-- BEGIN Text to read --

Un report di Unioncamere fa il punto su un’opera strategica, al centro del PNRR e del Green New Deal. I lavori in Italia sono in fase avanzata, ma l’Austria frena. A regime sarà più che raddoppiato il trasporto merci ferroviario. Il ministro Giovannini: “Pronto non prima del 2031”

Tunnel Brennero, in gioco c’è il 5,8% del Pil

L’export commerciale verso Austria, Germania e Paesi scandinavi vale il 5,8% del Pil italiano, e quasi il 10% di quello del Nord-Est. Proprio per questo, la realizzazione del tunnel di base del Brennero è ormai una priorità assoluta: “Il collegamento ferroviario del Brennero è un obiettivo strategico di medio periodo – ha ribadito il ministro delle Infrastrutture e dei Trasporti Enrico Giovannini, intervenendo ad un webinar organizzato da Unioncamere -. Il tema della transizione da gomma a rotaia è cruciale in tutto il PNRR”, ha detto il ministro, e i dati presentati dall’associazione camerale non possono che dargli ragione. A differenza di quanto avvenuto per il tunnel del Gottardo, infrastruttura portante del corridoio europeo che collega Genova a Rotterdam e che è stato da qualche anno completato, stavolta è l’Italia ad essere più avanti nei lavori e a chiedere un’accelerata. Nel caso dell’altro canale alpino furono decisivi gli investimenti della federazione svizzera, che addirittura sbloccò anche la parte di cantiere in territorio italiano, anticipando le spese.

-- END Text to read --

* **Objective A**: Write out exactly the lines between the line containing "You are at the" and the line containing "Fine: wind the", including both of those lines, and nothing more.

-- BEGIN Supplied information --

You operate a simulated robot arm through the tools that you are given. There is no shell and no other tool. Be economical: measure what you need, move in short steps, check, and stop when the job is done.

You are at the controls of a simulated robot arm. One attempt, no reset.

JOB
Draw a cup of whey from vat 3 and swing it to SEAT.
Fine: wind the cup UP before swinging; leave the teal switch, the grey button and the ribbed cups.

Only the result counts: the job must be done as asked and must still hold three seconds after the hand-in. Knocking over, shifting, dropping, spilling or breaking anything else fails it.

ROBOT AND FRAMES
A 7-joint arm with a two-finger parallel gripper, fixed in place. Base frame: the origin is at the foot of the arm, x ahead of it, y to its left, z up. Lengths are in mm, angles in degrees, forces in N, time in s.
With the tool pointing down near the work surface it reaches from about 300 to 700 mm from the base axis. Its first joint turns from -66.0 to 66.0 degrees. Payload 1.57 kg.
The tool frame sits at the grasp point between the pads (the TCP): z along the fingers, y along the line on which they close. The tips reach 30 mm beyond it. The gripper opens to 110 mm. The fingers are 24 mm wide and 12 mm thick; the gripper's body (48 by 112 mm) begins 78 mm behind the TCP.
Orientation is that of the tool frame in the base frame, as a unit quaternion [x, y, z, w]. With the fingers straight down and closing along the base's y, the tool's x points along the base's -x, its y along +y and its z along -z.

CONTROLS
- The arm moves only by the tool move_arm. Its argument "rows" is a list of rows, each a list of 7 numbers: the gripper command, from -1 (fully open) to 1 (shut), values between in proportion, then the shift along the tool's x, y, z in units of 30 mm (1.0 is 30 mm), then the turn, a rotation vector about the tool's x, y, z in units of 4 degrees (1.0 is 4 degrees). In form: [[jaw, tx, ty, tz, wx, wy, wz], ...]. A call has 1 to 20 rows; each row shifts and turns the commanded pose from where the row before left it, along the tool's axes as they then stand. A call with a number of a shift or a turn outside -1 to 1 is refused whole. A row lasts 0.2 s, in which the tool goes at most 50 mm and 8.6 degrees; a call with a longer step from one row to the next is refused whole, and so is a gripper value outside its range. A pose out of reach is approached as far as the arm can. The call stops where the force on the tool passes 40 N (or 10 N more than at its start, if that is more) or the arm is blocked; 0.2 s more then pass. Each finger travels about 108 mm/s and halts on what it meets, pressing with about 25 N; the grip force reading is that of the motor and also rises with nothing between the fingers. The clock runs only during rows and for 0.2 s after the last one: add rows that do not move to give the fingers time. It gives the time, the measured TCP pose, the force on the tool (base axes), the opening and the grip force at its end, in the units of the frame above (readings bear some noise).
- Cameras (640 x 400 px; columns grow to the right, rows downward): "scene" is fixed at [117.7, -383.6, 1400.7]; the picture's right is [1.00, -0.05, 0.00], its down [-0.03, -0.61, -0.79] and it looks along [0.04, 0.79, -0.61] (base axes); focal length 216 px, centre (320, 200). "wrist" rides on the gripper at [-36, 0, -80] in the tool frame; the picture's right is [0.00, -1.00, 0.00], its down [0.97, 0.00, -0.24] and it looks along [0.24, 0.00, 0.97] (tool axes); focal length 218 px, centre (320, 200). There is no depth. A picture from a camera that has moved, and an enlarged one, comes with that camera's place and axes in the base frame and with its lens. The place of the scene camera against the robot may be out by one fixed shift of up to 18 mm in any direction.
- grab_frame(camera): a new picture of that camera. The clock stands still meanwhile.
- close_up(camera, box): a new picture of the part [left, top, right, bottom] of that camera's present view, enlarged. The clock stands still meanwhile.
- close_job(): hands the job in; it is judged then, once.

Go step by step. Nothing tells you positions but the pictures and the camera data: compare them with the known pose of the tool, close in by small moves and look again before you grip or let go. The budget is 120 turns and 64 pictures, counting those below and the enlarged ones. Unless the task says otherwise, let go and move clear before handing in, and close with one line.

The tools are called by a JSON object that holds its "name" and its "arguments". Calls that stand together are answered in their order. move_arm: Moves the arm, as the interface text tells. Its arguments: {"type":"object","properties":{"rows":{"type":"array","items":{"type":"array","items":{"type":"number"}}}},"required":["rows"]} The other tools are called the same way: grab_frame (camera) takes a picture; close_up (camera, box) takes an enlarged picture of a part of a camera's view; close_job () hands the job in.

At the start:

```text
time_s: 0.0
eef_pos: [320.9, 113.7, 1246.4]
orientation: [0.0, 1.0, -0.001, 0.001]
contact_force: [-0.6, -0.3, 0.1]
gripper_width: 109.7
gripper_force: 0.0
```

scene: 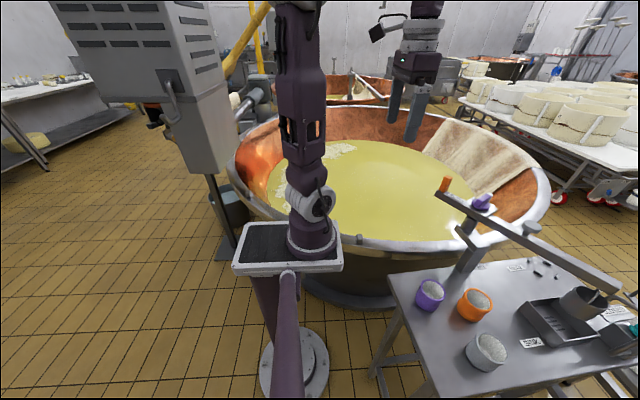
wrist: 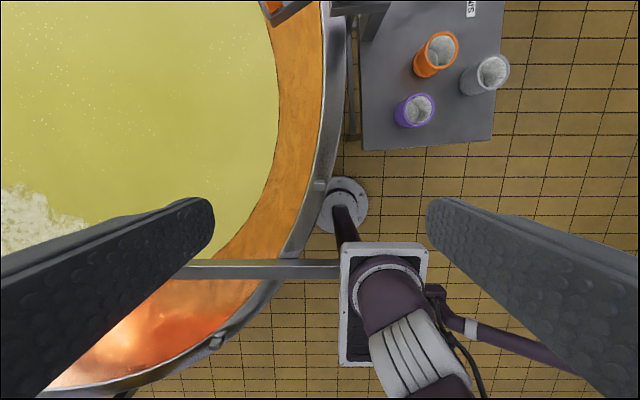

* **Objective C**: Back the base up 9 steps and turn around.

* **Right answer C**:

-- END Supplied information --

* **Objective B**: Carry the text to read on from its last sentence.

* **Right answer A**:
You are at the controls of a simulated robot arm. One attempt, no reset.

JOB
Draw a cup of whey from vat 3 and swing it to SEAT.
Fine: wind the cup UP before swinging; leave the teal switch, the grey button and the ribbed cups.

* **Right answer B**:
Nel caso del Brennero invece le resistenze sono tutte da addebitare ai nostri vicini austriaci: già sulle attuali infrastrutture (l’Austostrada A22, inaugurata nel 1968, e la vecchia linea ferroviaria che addirittura risale al 1867) il Tirolo ha imposto vincoli ai mezzi non ecologici fin troppo stringenti, in vigore dal 2019 e che sono già costati un calo dello scambio dei flussi commerciali, oltre che il divieto di transito notturno e la limitazione alla circolazione di diverse categorie merceologiche, anche importanti (plastica, rifiuti, legno, carta, cereali, veicoli a motori, macchinari e apparecchiature, per citarne alcune), che messe insieme valgono 136 miliardi di import/export. Inoltre, sul versante austriaco i lavori per la realizzazione del tunnel di base sono molto più indietro, mentre l’Italia ha già scavato 140 km di gallerie sui 230 km totali di propria competenza (il 64%). A questi ritmi, “purtroppo il tunnel di base non sarà pronto del 2030-2031”, ha confessato il ministro Giovannini. Eppure l’opera è strategica per l’intero Green New Deal europeo, che prevede di ridurre le emissioni di CO2 derivanti dai trasporti del 90% da qui al 2050.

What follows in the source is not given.